▶ _What to work on_
Give the listing again exactly, omitting its images. The answer is a JSON array that holds each line as a string and skips blank lines.

## start

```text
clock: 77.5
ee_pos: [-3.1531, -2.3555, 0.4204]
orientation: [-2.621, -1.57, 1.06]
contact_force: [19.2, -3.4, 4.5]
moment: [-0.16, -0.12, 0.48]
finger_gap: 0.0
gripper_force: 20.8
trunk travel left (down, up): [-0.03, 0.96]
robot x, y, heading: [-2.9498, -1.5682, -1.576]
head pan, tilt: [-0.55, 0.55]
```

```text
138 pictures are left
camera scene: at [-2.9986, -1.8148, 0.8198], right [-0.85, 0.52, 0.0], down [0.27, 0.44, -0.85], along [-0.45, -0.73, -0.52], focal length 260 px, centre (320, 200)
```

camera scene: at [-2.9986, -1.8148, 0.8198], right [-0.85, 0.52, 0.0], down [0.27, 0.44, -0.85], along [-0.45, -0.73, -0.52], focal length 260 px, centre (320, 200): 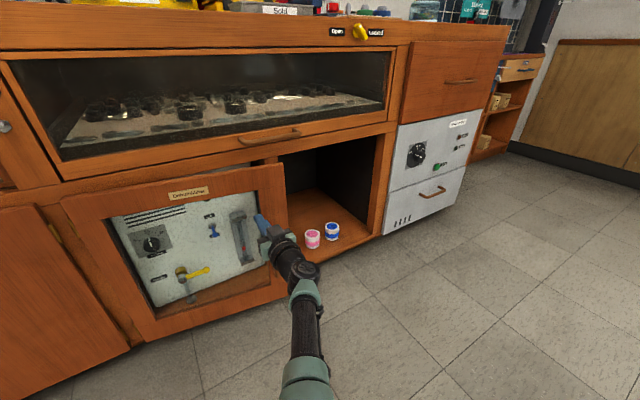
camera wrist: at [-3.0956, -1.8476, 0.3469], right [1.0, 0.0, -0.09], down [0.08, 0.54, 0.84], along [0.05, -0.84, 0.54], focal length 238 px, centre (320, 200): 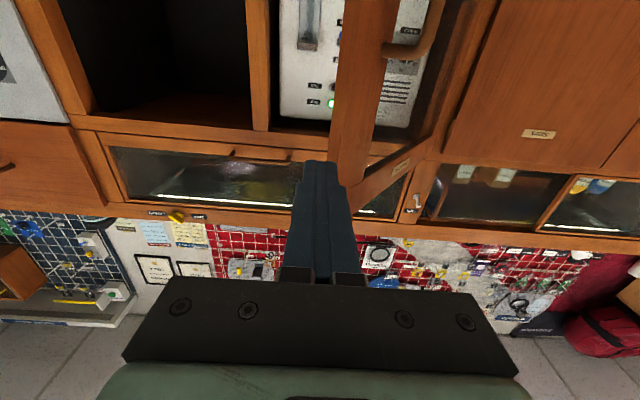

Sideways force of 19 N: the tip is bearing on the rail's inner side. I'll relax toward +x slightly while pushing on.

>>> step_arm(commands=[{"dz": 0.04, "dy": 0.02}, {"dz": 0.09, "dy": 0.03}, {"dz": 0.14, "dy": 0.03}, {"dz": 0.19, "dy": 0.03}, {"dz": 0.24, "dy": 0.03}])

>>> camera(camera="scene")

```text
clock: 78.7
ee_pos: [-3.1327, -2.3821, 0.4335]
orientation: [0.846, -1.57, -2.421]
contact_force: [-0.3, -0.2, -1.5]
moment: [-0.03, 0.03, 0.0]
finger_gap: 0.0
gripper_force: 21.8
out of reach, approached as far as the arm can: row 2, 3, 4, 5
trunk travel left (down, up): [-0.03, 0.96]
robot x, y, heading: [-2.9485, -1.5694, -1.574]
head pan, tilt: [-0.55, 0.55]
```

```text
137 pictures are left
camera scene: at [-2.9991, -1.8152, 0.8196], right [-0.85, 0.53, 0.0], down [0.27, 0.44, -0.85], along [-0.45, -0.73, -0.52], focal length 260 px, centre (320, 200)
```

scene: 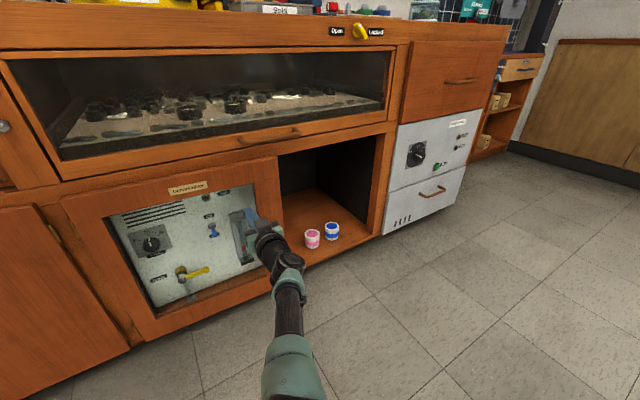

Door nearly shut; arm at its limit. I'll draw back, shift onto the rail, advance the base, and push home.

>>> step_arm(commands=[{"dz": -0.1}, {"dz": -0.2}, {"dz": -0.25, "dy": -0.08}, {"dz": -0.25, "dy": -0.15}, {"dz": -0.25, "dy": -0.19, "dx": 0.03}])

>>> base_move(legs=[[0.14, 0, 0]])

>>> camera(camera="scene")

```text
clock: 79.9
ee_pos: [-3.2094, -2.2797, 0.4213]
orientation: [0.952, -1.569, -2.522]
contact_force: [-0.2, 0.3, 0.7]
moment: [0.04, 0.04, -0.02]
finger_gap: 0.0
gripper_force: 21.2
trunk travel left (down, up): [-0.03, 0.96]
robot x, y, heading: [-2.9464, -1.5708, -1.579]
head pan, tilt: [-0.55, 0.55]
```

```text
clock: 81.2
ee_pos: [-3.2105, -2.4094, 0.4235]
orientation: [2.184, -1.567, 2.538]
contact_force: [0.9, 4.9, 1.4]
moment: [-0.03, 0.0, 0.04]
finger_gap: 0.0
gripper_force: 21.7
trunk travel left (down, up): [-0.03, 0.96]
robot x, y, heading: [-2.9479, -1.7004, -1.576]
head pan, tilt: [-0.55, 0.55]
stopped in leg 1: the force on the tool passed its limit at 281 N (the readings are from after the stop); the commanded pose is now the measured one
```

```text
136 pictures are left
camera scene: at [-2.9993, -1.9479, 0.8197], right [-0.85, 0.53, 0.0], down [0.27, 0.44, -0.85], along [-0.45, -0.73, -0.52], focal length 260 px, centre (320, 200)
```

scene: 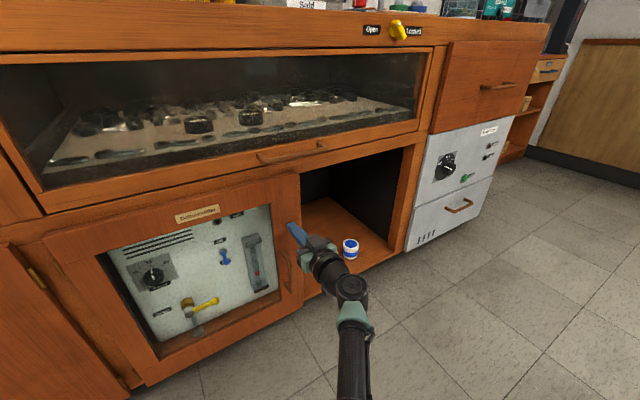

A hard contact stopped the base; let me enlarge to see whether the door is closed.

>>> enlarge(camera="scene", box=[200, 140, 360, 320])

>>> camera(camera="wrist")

## end

▶ _Answer in full_
[
  "```text",
  "clock: 77.5",
  "ee_pos: [-3.1531, -2.3555, 0.4204]",
  "orientation: [-2.621, -1.57, 1.06]",
  "contact_force: [19.2, -3.4, 4.5]",
  "moment: [-0.16, -0.12, 0.48]",
  "finger_gap: 0.0",
  "gripper_force: 20.8",
  "trunk travel left (down, up): [-0.03, 0.96]",
  "robot x, y, heading: [-2.9498, -1.5682, -1.576]",
  "head pan, tilt: [-0.55, 0.55]",
  "```",
  "```text",
  "138 pictures are left",
  "camera scene: at [-2.9986, -1.8148, 0.8198], right [-0.85, 0.52, 0.0], down [0.27, 0.44, -0.85], along [-0.45, -0.73, -0.52], focal length 260 px, centre (320, 200)",
  "```",
  "camera scene: at [-2.9986, -1.8148, 0.8198], right [-0.85, 0.52, 0.0], down [0.27, 0.44, -0.85], along [-0.45, -0.73, -0.52], focal length 260 px, centre (320, 200): ",
  "camera wrist: at [-3.0956, -1.8476, 0.3469], right [1.0, 0.0, -0.09], down [0.08, 0.54, 0.84], along [0.05, -0.84, 0.54], focal length 238 px, centre (320, 200): ",
  "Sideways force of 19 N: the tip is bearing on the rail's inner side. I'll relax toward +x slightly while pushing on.",
  ">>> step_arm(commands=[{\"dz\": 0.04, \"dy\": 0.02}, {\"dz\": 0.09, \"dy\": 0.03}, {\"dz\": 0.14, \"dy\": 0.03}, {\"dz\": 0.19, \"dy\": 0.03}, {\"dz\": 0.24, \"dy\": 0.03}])",
  ">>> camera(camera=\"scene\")",
  "```text",
  "clock: 78.7",
  "ee_pos: [-3.1327, -2.3821, 0.4335]",
  "orientation: [0.846, -1.57, -2.421]",
  "contact_force: [-0.3, -0.2, -1.5]",
  "moment: [-0.03, 0.03, 0.0]",
  "finger_gap: 0.0",
  "gripper_force: 21.8",
  "out of reach, approached as far as the arm can: row 2, 3, 4, 5",
  "trunk travel left (down, up): [-0.03, 0.96]",
  "robot x, y, heading: [-2.9485, -1.5694, -1.574]",
  "head pan, tilt: [-0.55, 0.55]",
  "```",
  "```text",
  "137 pictures are left",
  "camera scene: at [-2.9991, -1.8152, 0.8196], right [-0.85, 0.53, 0.0], down [0.27, 0.44, -0.85], along [-0.45, -0.73, -0.52], focal length 260 px, centre (320, 200)",
  "```",
  "scene: ",
  "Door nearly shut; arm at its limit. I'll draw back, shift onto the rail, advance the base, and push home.",
  ">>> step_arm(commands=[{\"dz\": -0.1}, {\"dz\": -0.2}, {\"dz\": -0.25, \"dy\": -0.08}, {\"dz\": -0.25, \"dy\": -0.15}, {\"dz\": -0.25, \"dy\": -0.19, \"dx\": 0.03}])",
  ">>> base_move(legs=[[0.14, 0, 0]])",
  ">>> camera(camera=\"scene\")",
  "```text",
  "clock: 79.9",
  "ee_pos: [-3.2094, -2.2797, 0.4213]",
  "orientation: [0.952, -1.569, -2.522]",
  "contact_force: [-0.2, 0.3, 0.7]",
  "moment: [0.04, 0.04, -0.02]",
  "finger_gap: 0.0",
  "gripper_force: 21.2",
  "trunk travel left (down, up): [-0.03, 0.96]",
  "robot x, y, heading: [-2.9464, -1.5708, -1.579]",
  "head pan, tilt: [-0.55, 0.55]",
  "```",
  "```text",
  "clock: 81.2",
  "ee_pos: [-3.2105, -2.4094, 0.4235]",
  "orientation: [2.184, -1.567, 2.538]",
  "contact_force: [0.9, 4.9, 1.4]",
  "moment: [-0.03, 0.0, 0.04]",
  "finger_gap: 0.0",
  "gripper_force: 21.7",
  "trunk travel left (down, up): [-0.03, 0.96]",
  "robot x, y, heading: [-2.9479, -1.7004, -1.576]",
  "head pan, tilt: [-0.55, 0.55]",
  "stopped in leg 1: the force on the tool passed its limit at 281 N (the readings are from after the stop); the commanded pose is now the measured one",
  "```",
  "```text",
  "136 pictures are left",
  "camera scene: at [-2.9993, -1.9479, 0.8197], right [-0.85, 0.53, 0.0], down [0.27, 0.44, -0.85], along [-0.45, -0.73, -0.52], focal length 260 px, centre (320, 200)",
  "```",
  "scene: ",
  "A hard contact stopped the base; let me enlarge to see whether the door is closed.",
  ">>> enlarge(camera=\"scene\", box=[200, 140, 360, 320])",
  ">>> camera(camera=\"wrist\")"
]